Понятно, почему замужних женщин часто называли empusae или lamiae: эти слова, как известно, обозначали ведьму и колдунью (одна из них с бронзовой ногой, другая – с вонючим задом), а уродливую старуху называли каргой.
Общественное мнение греков не видело греха в том, чтобы мужчина, устав от монотонной жизни с женой, искал перемен в объятиях хорошо образованной и любезной куртизанки или в обществе хорошенького мальчика. Супружеская неверность, как мы ее понимаем, никогда не осуждалась древними греками, ибо в те времена мужу это не приходило в голову. О том, что сама идея брака связана с отказом от эстетического удовольствия, еще меньше думала его жена. Греки, следовательно, были не менее, а более нравственны, поскольку признавали за мужчиной полигамные склонности, в соответствии с которыми те и поступали, мы же, обладая точно такими же знаниями, трусливо прячемся за установленные правила, считая одну склонность естественной, а другую – тайной и греховной. В то же время не стоит забывать, что была немногочисленная группа людей, которая требовала соблюдения верности в браке со стороны мужа и жены. Нарушение верности влекло за собой для мужа лишение гражданских прав в случае, если женатый мужчина «имеет связь с другой женщиной или с мужчиной»; но, во-первых, такие голоса были немногочисленны, а во-вторых, мы не имеем свидетельств, чтобы это требование выполнялось на практике. Скорее это зависело от стечения обстоятельств, на которые комически негодует восьмидесятичетырехлетняя рабыня Сира в «Купце» Плавта: «По тягостным живут законам женщины, / И к ним несправедливей, чем к мужчинам, он. / Привел ли муж любовницу без ведома / Жены, жена узнала – все сойдет ему! / Жена тайком от мужа выйдет из дому – / Для мужа это повод, чтоб расторгнуть брак. / Жене хорошей муж один достаточен – / И муж доволен должен быть одной женой. / А будь мужьям такое наказание / За то, что в дом привел к себе любовницу / (Как выгоняют женщин провинившихся), / Мужчин, не женщин, вдовых больше было бы!»[25]

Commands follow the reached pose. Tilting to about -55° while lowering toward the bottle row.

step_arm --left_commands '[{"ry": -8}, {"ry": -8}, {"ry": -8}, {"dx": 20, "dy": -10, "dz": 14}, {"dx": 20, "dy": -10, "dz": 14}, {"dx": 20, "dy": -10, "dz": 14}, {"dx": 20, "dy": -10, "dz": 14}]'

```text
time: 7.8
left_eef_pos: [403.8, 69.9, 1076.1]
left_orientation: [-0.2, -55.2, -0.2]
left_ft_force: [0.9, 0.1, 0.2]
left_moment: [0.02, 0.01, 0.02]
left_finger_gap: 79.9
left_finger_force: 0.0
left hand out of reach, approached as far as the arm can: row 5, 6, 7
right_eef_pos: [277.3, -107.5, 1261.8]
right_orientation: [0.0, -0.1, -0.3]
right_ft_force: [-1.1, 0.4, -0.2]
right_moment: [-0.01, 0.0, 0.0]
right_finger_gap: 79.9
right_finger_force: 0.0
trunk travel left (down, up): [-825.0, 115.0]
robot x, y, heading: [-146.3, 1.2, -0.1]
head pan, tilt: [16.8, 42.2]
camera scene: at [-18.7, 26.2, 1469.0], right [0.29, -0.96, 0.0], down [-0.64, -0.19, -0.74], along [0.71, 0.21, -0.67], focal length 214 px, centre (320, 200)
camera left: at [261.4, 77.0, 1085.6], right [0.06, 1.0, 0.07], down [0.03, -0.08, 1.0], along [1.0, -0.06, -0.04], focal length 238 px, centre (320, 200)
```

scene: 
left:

Можно также упомянуть и рассказ в романе Ахилла Татия (III в. н. э.) «Левкиппа и Клитофонт» о так называемом испытании на невинность. Он рассказывает, что в Эфесе был грот, который Пан посвятил девственной Артемиде и в котором он повесил свою флейту, с тем чтобы в этот грот могла войти лишь девственница. Если же девушка подозревалась в малейшем обмане, ее запирали в гроте. В случае ее невинности флейта звучала громко, вход открывался сам собой, и девушка покидала пещеру уже очищенная от подозрений. В противном случае флейта молчала, слышался тяжкий стон, вход был открыт, но девица исчезала. Элиан в «Пестрых рассказах» излагает подобную историю о пещере дракона неподалеку от Ланувия. Нельзя утверждать, что рассказ Плутарха (Ликург, 15) о чистоте спартанских браков основан на истине, однако он очень характерен: «Часто вспоминают, например, ответ спартанца Герада, жившего в очень давние времена, одному чужеземцу. Тот спросил, какое наказание несут у них прелюбодеи. «Чужеземец, у нас нет прелюбодеев», – возразил Герад. «А если все-таки объявятся?» – не уступал собеседник. «Виновный даст в возмещение быка такой величины, что, вытянув шею из-за Тагиета, он напьется в Эвроте». Чужеземец удивился и сказал: «Откуда же возьмется такой бык?» – «А откуда возьмется в Спарте прелюбодей?» – откликнулся, засмеявшись, Герад»[26].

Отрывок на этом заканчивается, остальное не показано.